Solve the following equations:

(a)     \({\log _2}(x - 2) = {\log _4}({x^2} - 6x + 12)\);

(b)     \({x^{\ln x}} = {{\text{e}}^{{{(\ln x)}^3}}}\).

(a)     \({\log _2}(x - 2) = {\log _4}({x^2} - 6x + 12)\)

EITHER

\({\log _2}(x - 2) = \frac{{{{\log }_2}({x^2} - 6x + 12)}}{{{{\log }_2}4}}\)     M1

\(2{\log _2}(x - 2) = {\log _2}({x^2} - 6x + 12)\)

OR

\(\frac{{{{\log }_4}(x - 2)}}{{{{\log }_4}2}} = {\log _4}({x^2} - 6x + 12)\)     M1

\(2{\log _4}(x - 2) = {\log _4}({x^2} - 6x + 12)\)

THEN

\({(x - 2)^2} = {x^2} - 6x + 12\)     A1

\({x^2} - 4x + 4 = {x^2} - 6x + 12\)

\(x = 4\)     A1     N1

[3 marks]

(b)     \({x^{\ln x}} = {{\text{e}}^{{{(\ln x)}^3}}}\)

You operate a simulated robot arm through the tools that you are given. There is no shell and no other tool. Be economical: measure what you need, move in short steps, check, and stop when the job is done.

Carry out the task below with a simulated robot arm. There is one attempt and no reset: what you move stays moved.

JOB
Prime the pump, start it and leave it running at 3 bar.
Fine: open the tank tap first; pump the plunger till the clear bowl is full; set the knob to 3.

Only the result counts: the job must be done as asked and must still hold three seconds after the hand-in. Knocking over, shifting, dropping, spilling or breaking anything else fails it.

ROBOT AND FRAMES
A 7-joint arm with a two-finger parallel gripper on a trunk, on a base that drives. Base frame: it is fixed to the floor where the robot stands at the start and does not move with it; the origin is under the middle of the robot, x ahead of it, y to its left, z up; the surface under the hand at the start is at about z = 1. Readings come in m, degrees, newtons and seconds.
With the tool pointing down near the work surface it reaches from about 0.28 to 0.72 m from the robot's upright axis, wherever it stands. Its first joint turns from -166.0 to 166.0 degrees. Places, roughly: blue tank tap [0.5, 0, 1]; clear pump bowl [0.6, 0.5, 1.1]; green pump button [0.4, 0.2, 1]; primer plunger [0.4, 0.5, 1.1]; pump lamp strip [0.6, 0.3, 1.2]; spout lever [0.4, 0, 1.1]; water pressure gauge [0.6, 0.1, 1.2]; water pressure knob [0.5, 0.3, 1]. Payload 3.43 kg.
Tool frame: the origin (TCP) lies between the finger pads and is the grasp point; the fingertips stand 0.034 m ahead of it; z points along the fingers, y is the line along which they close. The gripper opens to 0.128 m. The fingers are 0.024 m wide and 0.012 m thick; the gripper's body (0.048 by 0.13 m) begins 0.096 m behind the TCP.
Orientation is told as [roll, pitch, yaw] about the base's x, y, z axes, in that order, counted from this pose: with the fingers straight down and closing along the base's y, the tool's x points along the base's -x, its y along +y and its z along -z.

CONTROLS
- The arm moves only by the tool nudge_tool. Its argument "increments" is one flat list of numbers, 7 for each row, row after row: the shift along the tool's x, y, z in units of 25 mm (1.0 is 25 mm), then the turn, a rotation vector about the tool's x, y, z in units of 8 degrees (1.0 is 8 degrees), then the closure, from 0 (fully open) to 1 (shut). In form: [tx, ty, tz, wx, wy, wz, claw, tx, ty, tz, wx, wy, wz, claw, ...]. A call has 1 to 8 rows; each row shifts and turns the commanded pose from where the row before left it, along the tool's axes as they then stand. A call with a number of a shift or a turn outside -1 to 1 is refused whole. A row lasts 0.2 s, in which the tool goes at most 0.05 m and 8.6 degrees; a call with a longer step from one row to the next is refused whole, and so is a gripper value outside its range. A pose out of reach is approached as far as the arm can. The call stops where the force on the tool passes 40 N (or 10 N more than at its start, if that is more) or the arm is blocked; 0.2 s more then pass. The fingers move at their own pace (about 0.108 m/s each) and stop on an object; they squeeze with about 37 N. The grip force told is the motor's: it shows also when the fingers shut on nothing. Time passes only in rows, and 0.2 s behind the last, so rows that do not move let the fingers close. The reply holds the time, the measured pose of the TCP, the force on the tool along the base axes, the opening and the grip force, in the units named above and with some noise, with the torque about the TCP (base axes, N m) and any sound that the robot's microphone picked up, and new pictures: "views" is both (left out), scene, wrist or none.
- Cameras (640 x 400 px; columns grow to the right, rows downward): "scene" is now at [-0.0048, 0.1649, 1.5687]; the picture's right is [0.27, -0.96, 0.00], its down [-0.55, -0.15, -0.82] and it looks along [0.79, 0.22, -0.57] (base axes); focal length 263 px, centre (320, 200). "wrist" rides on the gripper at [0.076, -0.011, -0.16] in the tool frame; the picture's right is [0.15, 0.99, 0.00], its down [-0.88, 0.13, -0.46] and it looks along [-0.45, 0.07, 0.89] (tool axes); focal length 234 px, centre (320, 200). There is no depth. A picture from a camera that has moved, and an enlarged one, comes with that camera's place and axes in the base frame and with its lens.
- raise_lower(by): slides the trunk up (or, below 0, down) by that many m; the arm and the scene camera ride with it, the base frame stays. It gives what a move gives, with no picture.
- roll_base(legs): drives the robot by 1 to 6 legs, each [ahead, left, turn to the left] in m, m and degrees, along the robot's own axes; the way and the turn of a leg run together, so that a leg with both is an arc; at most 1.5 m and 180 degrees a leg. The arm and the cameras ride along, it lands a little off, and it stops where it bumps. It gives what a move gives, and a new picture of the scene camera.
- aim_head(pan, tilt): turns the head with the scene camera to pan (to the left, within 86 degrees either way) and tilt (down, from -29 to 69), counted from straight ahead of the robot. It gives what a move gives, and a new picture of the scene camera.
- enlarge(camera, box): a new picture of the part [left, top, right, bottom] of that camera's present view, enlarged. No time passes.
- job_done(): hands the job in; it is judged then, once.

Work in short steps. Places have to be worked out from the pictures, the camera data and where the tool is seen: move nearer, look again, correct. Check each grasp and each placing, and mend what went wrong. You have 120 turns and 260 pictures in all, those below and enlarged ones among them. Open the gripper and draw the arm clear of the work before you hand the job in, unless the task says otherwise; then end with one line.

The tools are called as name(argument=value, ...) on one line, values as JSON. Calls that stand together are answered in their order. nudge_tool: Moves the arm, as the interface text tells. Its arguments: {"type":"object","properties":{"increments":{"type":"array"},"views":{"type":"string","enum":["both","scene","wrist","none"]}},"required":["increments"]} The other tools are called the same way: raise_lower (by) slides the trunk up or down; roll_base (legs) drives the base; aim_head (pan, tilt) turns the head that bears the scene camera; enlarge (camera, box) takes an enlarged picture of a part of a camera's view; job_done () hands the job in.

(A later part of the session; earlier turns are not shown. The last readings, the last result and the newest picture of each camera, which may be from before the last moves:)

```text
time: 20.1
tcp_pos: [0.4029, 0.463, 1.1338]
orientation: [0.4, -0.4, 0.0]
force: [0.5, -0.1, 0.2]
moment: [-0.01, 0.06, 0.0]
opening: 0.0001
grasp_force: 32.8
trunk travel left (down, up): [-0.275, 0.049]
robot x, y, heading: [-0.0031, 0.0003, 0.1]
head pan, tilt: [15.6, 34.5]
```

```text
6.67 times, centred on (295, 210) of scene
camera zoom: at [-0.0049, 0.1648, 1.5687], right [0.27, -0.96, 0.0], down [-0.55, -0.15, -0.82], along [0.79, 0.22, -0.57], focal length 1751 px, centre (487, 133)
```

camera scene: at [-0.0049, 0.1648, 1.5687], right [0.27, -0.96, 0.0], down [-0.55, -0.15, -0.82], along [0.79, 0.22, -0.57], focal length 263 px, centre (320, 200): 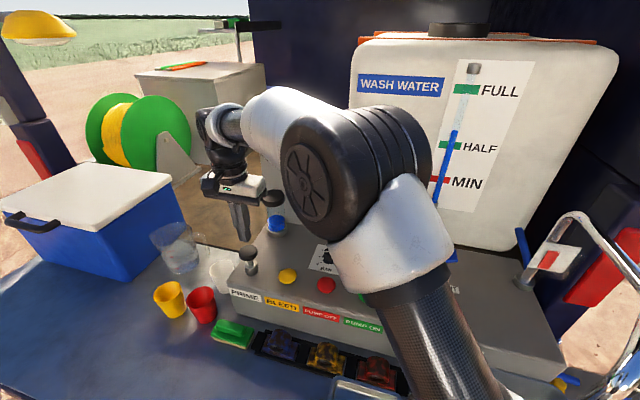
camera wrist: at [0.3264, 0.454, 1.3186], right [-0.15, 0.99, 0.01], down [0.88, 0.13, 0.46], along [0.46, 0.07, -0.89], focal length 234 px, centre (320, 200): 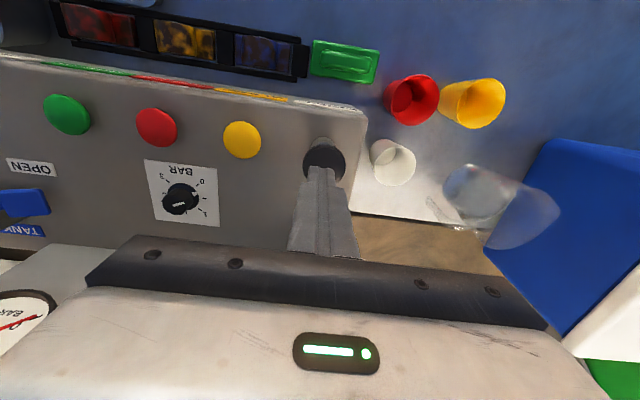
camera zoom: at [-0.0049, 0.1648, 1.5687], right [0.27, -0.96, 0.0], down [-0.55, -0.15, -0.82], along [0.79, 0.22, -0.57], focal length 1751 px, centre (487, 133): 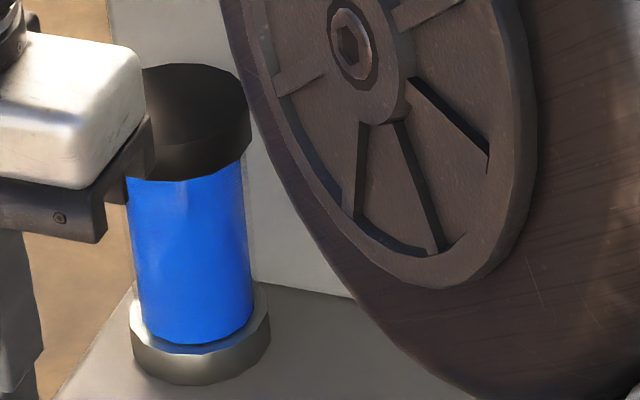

taking ln of both sides or writing \(x = {{\text{e}}^{\ln x}}\)     M1

\({(\ln x)^2} = {(\ln x)^3}\)     A1

\({(\ln x)^2}(\ln x - 1) = 0\)     (A1)

\(x = 1,{\text{ }}x = {\text{e}}\)     A1A1     N2

Note:     Award second (A1) only if factorisation seen or if two correct

solutions are seen.

[5 marks]

Total [8 marks]

Part a) was answered well, and a very large proportion of candidates displayed familiarity and confidence with this type of change-of base equation.

In part b), good candidates were able to solve this proficiently. A number obtained only one solution, either through observation or mistakenly cancelling a \(\ln x\) term. An incorrect solution \(x = {{\text{e}}^3}\) was somewhat prevalent amongst the weaker candidates.